BPM helps organizations to have control over the systems and also the HR to ensure certain roles are executed in the organization, function heads always have designed guidelines that aid in executing control in the organization.

Demonstrate knowledge and critical awareness of the complexity of business performance

The importance of BPM at times is difficult to quantify but most organizations have come up with a few reasons why it is necessary. Matching and aligning performance measure with the business strategy is not easy for most of the organization (Hannagan 2002). There are financial and non-financial measures that relate to performance. Financial measures relate directly to the firms financial books of accounts and give the position where the organization is in terms of how much they have made for the given financial period. Such elements as net profit, expenses are the key components of financial measure. Non-financial measures do not appear in the financial charts and may include customer satisfaction, system quality, and even environmental factors like office accessibility, etc.
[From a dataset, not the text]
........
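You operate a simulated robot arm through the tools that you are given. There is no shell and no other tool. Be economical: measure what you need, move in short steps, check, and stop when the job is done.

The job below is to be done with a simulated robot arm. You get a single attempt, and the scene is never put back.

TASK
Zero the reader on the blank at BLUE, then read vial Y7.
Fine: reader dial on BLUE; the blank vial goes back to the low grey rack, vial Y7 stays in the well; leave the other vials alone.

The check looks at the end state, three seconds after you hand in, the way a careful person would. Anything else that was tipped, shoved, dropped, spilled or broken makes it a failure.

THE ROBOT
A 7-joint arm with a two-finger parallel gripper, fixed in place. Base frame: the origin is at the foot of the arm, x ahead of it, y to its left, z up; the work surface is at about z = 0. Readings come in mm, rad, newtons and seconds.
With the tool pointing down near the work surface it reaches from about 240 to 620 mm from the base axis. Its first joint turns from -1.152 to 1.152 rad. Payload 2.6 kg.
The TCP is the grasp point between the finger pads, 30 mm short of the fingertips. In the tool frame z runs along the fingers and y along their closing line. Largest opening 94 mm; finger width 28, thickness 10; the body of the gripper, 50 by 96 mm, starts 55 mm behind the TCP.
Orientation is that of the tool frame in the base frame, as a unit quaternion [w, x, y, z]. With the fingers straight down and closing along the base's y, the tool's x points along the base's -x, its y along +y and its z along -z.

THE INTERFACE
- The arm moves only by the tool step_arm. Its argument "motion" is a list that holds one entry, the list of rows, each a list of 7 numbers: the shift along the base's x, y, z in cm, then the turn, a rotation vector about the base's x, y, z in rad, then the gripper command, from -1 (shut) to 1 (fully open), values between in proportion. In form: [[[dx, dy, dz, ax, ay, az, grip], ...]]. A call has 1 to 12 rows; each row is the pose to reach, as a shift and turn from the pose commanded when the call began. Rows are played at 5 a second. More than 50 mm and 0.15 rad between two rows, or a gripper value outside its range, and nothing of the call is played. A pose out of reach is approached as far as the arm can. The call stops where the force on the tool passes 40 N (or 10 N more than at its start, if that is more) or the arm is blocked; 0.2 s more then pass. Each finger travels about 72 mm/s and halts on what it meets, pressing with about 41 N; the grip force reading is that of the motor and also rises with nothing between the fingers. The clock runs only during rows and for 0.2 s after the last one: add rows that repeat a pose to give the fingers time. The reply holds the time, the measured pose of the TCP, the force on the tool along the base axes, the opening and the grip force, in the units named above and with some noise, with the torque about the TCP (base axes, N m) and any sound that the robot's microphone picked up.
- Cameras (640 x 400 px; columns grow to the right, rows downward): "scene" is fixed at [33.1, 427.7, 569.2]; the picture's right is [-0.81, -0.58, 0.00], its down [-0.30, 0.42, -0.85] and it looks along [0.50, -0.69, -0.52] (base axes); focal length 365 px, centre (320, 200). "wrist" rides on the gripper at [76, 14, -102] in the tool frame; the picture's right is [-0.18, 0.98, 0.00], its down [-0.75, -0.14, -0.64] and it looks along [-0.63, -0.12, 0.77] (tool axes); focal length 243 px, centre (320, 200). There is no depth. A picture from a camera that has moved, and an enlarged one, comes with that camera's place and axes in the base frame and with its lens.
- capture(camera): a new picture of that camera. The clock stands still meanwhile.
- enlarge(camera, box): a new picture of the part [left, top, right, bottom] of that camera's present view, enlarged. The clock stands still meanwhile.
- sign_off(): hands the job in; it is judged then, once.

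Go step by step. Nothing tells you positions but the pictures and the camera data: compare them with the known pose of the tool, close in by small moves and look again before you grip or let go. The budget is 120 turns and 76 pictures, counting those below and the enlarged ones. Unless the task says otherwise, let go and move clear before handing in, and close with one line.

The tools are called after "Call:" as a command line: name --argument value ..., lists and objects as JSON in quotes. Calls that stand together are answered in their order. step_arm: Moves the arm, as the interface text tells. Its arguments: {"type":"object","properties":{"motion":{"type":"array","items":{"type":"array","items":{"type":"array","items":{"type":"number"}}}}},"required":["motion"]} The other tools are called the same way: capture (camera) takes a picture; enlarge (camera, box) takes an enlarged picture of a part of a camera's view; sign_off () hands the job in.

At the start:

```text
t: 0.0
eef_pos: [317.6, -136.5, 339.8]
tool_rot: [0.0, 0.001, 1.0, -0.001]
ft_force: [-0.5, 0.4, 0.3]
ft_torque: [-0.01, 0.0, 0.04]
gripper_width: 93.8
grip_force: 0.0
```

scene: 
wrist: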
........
Performance measures can be complete or incomplete, responsive, or nonresponsive.

There is the aspect of key performance indicators (KPI) in business which can be related to Human Resource Utilization (HRU), market conditions, and also the process performance. Measures here include tangible things. These are often included in the chart accounts for example list of debtors, creditors, inventory, etc. Examples of intangibles include but are not limited to knowledge level, skills, creativity, and innovation (Taylor 2000).

Critically review the different approaches for nonfinancial business performance measurement

Financial Data such as profits have limitations as a measure of a firms performance (Neil 2010). There are however other performance indicators that are non-financial such as quality and innovation, customer satisfaction, employee wellness, and employee satisfaction, intellectual capital, and customer loyalty.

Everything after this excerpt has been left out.